Not understanding selector returns

❌ Wrong:

face = part.faces()  # Returns ShapeList, not single face
fillet(face, 1)  # Error: needs edges

✅ Correct:

faces = part.faces()  # ShapeList
top_face = faces.sort_by(Axis.Z)[-1]  # Single face
edges = top_face.edges()  # Edges of that face

Incorrect import organization

build123d scripts commonly use wildcard imports:

✅ Correct:

from build123d import *

This is standard practice for build123d despite general Python conventions.
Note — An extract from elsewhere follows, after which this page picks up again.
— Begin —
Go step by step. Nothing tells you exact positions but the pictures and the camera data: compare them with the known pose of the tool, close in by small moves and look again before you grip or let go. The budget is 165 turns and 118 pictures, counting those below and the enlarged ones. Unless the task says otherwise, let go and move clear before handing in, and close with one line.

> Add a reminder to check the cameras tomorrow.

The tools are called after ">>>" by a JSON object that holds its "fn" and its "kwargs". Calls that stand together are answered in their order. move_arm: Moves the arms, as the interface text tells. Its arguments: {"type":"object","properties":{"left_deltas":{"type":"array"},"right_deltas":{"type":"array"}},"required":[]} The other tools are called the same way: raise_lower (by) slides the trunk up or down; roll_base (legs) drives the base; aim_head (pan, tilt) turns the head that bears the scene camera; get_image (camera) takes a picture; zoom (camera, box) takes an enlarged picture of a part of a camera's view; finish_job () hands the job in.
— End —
Performance Considerations

• Use appropriate tolerance for export (smaller = slower)
• Avoid excessive boolean operations (combine where possible)
• Use make_hull() instead of multiple boolean unions when applicable
• Cache complex computed shapes
• Consider make_face() for complex 2D profiles vs many boolean operations

Additional Resources

Reference Files

• references/api-quick-reference.md - Comprehensive object and operation reference
• references/mode-comparison.md - Detailed comparison of Builder vs Algebra modes

Examples

• examples/algebra-mode-example.py - Complete parametric part in Algebra mode
• examples/builder-mode-example.py - Complex assembly in Builder mode

External Documentation

• Official docs: https://build123d.readthedocs.io/
• Cheat sheet: https://build123d.readthedocs.io/en/latest/cheat_sheet.html
• GitHub: https://github.com/gumyr/build123d
• Discord community: https://discord.com/invite/Bj9AQPsCfx

Quick Workflow

To develop with build123d:

1. Import: from build123d import *
2. Choose mode: Algebra for simple, Builder for complex
3. Create geometry: Use dimension-appropriate objects (1D/2D/3D)
4. Apply operations: Extrude, fillet, chamfer, boolean ops
5. Select topology: Use selectors with filtering/sorting
6. Export: export_step(), export_stl(), etc.
7. Visualize: Use ocp_vscode for interactive development

Focus on understanding the two modes, mastering selectors, and leveraging the operator-based syntax for clean, readable parametric CAD code.